Born on 14 July 1888 in Petropolis (Brazil), Helene Langer came to Prague after the death of her father in 1894, where she was taken in by her cousin Therese Zuckerkandl and her husband Professor Robert Zuckerkandl in place of their daughter. Helene Langer graduated in natural sciences and received her doctorate in 1912 in Prague as a bacteriologist. In 1916 she married Dr. Wilhelm Langer (1887-1973). With him she went to Jena in 1919, where their three children Emma (*1919), Herta (*1921) and Gerhard (*1923) were born. Wilhelm Langer, a lawyer and engineer, headed the hydrotechnical office established by Prof. Rudolf Straubel (1864-1943) at the Zeiss factory. The family initially lived at Beethovenstraße 15, and from 1929 they lived with their adoptive mother in the villa on Weinbergstraße.

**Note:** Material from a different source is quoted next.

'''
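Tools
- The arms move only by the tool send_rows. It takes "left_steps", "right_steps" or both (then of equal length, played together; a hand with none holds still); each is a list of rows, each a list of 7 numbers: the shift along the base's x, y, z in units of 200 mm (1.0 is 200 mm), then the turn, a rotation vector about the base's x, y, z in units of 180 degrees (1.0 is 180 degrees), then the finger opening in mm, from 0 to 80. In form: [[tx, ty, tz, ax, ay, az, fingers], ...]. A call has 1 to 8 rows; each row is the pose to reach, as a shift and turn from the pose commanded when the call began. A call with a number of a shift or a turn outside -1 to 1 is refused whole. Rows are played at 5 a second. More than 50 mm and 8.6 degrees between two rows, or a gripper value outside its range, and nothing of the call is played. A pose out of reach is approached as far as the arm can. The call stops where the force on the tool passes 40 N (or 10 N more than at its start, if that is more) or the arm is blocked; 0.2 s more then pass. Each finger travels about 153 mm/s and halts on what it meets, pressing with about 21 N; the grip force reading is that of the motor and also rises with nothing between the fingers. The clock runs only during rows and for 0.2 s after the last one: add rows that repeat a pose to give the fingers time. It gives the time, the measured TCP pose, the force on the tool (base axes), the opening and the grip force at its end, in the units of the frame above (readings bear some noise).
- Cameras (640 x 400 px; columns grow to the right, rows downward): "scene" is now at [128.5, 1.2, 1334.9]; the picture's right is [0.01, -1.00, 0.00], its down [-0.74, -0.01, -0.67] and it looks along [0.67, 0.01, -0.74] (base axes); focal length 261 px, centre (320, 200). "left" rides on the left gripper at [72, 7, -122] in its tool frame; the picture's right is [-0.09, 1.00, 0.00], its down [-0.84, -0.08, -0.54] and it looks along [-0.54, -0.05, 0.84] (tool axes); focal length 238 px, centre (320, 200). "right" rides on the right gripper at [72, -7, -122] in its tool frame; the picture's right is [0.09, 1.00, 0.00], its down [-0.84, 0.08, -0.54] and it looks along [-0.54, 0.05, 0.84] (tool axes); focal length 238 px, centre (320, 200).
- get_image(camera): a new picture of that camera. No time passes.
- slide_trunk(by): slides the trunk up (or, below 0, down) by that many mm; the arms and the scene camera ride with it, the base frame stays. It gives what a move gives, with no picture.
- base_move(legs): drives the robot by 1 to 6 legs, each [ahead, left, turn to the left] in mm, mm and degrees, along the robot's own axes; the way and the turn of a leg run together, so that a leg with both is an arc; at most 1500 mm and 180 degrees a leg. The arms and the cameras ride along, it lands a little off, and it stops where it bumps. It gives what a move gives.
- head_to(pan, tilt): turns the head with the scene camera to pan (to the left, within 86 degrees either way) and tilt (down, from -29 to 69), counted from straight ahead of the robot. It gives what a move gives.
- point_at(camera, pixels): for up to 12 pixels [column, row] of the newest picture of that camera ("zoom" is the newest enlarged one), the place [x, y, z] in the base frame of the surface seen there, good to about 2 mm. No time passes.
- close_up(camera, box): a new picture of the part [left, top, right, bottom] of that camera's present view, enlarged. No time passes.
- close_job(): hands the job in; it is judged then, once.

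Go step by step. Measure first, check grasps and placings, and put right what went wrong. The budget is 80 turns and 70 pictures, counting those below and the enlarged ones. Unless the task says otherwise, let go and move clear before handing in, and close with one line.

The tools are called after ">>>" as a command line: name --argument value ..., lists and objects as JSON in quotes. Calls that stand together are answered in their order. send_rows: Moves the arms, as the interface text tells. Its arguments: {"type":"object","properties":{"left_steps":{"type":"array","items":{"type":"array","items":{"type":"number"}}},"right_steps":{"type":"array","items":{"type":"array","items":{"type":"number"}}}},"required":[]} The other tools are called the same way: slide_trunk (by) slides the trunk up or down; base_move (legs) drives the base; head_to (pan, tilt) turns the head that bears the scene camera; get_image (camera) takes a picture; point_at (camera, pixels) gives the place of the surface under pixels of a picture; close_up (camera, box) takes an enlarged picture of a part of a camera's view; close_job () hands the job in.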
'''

After the Reich Pogrom Night in 1938, Helene Langer was one of the Jewish women temporarily arrested. For her, her children and her adoptive mother, staying in Germany became a threat to their lives. She stayed, also to stand by her sick adoptive mother Therese Zuckerkandl. During a business trip of her non-Jewish husband, who still offered her some protection, Helene Langer received the deportation notice on June 14, 1944. On June 16, she threw herself to her death from the cliff of the Luther pulpit in Jena's Mühltal.
The stumbling stone for Dr. Helene Langer was placed at Weinbergstraße 4a on May 7, 2008 (initiative of the Jenaer Arbeitskreis Judentum).